Ultimately, a strong paid media strategy would cover each of these stages, but that’s not feasible for most hotels. So the best approach is to focus on intent-driven campaigns since these provide the quickest wins.

Why brand paid search?

As far as search engine marketing is concerned, brand paid search plays a key role. It allows you to protect your brand experience and tailor your message in a way that isn’t available with organic search.

It also lets you own more real estate in the search engine results pages. Rather than seeing this as part of a strategy to compete with your OTA partners, brand paid search can be seen as another way to find parity with them in terms of your overall coverage.

Finally, a brand paid search enables you to establish a baseline to understand demand in the market. If you’ve invested in paid media awareness in the past, you can use this data to confirm whether the timing of your initiative resulted in “brand lift” — a term that refers to an increase in interaction with your brand resulting from an ad campaign.

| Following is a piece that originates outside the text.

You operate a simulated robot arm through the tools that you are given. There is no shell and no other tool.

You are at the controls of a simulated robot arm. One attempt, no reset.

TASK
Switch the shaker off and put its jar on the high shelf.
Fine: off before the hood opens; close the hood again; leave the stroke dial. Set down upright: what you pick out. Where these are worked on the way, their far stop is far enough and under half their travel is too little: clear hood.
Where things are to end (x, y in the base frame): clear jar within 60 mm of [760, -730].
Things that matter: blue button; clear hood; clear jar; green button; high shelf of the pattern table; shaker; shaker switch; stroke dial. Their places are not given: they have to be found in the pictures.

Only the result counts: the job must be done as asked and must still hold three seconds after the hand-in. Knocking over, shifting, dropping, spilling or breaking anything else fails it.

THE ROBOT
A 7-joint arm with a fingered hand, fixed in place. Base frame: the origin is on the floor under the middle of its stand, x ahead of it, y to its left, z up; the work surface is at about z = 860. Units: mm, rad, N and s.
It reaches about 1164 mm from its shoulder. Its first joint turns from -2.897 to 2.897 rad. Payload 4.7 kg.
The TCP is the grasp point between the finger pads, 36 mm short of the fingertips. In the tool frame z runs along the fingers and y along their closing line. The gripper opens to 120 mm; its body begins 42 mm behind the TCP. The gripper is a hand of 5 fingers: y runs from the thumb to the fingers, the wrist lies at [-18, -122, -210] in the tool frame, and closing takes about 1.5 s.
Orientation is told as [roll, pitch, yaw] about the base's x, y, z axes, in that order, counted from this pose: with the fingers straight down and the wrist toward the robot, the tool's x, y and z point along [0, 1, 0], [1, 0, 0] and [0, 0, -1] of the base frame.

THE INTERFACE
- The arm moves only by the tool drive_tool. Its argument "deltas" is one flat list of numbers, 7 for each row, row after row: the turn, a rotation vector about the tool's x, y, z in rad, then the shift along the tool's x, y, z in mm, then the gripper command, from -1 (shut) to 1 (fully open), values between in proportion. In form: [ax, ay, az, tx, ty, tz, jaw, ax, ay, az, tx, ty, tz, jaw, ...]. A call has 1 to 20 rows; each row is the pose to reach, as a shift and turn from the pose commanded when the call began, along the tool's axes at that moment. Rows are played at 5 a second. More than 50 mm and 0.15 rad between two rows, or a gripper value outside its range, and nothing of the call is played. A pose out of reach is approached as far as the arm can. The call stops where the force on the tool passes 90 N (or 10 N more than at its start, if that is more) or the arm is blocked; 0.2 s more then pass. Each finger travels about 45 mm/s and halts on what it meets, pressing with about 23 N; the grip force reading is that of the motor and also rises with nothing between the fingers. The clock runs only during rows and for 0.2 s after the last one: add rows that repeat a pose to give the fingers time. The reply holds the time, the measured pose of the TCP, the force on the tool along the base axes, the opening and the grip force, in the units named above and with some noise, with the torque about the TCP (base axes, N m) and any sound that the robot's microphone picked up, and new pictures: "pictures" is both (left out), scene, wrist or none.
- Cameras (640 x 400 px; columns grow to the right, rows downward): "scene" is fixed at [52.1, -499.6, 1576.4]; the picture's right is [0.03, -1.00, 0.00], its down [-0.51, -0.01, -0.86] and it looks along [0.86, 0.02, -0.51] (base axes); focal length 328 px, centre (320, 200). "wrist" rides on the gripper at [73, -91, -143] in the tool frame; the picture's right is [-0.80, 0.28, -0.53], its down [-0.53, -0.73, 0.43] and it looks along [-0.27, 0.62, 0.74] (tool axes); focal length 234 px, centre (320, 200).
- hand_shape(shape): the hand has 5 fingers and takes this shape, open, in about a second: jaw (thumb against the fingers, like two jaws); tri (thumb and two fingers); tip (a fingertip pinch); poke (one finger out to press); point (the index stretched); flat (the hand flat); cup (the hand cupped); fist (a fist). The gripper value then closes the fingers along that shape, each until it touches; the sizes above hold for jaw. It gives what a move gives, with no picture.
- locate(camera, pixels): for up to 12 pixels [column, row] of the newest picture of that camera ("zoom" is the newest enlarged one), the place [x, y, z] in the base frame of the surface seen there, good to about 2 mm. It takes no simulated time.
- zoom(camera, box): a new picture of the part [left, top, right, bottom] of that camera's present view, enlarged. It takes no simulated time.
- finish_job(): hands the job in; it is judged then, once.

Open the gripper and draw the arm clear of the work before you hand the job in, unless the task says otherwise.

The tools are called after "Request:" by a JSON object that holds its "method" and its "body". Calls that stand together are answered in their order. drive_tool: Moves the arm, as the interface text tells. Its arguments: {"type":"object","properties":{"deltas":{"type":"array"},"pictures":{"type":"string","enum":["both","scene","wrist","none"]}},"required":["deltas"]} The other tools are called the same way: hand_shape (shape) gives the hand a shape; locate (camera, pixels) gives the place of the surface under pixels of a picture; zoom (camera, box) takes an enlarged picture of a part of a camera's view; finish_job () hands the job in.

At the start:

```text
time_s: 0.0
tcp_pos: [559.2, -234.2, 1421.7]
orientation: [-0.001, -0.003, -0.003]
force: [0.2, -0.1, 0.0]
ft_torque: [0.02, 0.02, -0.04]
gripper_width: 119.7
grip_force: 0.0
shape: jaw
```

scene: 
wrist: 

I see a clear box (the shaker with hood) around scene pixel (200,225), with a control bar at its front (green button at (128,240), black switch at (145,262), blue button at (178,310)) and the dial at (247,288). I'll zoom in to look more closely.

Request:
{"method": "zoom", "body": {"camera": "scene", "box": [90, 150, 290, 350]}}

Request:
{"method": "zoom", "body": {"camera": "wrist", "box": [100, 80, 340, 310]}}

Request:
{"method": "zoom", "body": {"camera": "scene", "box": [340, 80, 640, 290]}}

Creating your data-driven strategy for 2020

By applying the three steps outlined above, you can optimize your hotel’s data-driven strategy for 2020. Want to gain more in-depth advice for each of these steps? Be sure to click here to watch a full recording of our webinar.

Nancy Huang

Nancy Huang

Nancy is the Marketing Director at Travel Tripper and expert in strategic communication, brand development, and content marketing. She is an admitted travel junkie and loves finding amazing hotel deals when booking direct. Contact her at nancy@traveltripper.com.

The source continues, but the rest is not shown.